● What you have to do
Repeat every line of the material, character for character.

● Source material
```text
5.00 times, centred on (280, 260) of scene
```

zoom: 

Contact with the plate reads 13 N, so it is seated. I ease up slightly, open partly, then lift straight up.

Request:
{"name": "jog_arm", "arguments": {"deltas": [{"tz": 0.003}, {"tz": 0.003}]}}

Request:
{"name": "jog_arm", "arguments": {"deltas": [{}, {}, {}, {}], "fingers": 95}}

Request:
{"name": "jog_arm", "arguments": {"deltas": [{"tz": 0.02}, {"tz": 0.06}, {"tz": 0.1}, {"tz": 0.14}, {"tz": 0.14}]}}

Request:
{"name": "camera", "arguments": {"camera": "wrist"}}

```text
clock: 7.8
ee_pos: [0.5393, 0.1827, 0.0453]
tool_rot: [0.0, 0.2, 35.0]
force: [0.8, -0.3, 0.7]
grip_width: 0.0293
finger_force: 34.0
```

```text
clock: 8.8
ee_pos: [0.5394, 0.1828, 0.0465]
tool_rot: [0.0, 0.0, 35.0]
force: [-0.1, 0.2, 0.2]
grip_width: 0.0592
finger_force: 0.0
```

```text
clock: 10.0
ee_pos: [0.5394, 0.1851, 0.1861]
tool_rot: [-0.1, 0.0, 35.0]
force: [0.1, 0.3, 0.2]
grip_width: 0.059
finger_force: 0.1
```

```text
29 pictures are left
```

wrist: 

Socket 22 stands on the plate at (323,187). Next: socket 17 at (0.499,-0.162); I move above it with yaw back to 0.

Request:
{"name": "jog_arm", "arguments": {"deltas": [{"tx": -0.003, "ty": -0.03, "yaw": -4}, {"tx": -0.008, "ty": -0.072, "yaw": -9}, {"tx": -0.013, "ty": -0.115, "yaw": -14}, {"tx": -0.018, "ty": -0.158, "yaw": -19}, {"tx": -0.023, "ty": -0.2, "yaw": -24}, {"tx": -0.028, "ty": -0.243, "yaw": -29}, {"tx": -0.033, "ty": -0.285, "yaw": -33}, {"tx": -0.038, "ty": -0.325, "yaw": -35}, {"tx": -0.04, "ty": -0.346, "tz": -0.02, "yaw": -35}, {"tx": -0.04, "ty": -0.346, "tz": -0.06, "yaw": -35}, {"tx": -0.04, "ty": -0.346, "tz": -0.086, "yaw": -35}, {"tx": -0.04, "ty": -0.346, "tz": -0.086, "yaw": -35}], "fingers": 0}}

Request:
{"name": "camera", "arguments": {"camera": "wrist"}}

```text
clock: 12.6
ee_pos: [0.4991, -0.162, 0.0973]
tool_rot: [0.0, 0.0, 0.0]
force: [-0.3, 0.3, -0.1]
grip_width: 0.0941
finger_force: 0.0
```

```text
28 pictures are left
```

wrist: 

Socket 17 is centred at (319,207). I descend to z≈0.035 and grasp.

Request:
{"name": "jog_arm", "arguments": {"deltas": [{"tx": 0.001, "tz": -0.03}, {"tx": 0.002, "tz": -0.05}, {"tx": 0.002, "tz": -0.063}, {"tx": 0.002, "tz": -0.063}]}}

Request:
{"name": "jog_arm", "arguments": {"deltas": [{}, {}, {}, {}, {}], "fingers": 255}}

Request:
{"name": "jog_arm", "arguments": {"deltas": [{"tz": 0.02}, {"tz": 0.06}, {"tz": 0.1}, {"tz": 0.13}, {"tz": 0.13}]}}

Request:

● Finished task
```text
5.00 times, centred on (280, 260) of scene
```

zoom: 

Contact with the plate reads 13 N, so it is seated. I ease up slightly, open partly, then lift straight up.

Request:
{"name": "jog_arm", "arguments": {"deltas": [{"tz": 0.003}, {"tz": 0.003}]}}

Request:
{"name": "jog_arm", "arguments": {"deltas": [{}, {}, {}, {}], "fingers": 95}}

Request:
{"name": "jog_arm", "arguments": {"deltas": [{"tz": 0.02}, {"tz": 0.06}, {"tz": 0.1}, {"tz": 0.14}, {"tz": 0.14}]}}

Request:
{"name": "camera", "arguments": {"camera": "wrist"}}

```text
clock: 7.8
ee_pos: [0.5393, 0.1827, 0.0453]
tool_rot: [0.0, 0.2, 35.0]
force: [0.8, -0.3, 0.7]
grip_width: 0.0293
finger_force: 34.0
```

```text
clock: 8.8
ee_pos: [0.5394, 0.1828, 0.0465]
tool_rot: [0.0, 0.0, 35.0]
force: [-0.1, 0.2, 0.2]
grip_width: 0.0592
finger_force: 0.0
```

```text
clock: 10.0
ee_pos: [0.5394, 0.1851, 0.1861]
tool_rot: [-0.1, 0.0, 35.0]
force: [0.1, 0.3, 0.2]
grip_width: 0.059
finger_force: 0.1
```

```text
29 pictures are left
```

wrist: 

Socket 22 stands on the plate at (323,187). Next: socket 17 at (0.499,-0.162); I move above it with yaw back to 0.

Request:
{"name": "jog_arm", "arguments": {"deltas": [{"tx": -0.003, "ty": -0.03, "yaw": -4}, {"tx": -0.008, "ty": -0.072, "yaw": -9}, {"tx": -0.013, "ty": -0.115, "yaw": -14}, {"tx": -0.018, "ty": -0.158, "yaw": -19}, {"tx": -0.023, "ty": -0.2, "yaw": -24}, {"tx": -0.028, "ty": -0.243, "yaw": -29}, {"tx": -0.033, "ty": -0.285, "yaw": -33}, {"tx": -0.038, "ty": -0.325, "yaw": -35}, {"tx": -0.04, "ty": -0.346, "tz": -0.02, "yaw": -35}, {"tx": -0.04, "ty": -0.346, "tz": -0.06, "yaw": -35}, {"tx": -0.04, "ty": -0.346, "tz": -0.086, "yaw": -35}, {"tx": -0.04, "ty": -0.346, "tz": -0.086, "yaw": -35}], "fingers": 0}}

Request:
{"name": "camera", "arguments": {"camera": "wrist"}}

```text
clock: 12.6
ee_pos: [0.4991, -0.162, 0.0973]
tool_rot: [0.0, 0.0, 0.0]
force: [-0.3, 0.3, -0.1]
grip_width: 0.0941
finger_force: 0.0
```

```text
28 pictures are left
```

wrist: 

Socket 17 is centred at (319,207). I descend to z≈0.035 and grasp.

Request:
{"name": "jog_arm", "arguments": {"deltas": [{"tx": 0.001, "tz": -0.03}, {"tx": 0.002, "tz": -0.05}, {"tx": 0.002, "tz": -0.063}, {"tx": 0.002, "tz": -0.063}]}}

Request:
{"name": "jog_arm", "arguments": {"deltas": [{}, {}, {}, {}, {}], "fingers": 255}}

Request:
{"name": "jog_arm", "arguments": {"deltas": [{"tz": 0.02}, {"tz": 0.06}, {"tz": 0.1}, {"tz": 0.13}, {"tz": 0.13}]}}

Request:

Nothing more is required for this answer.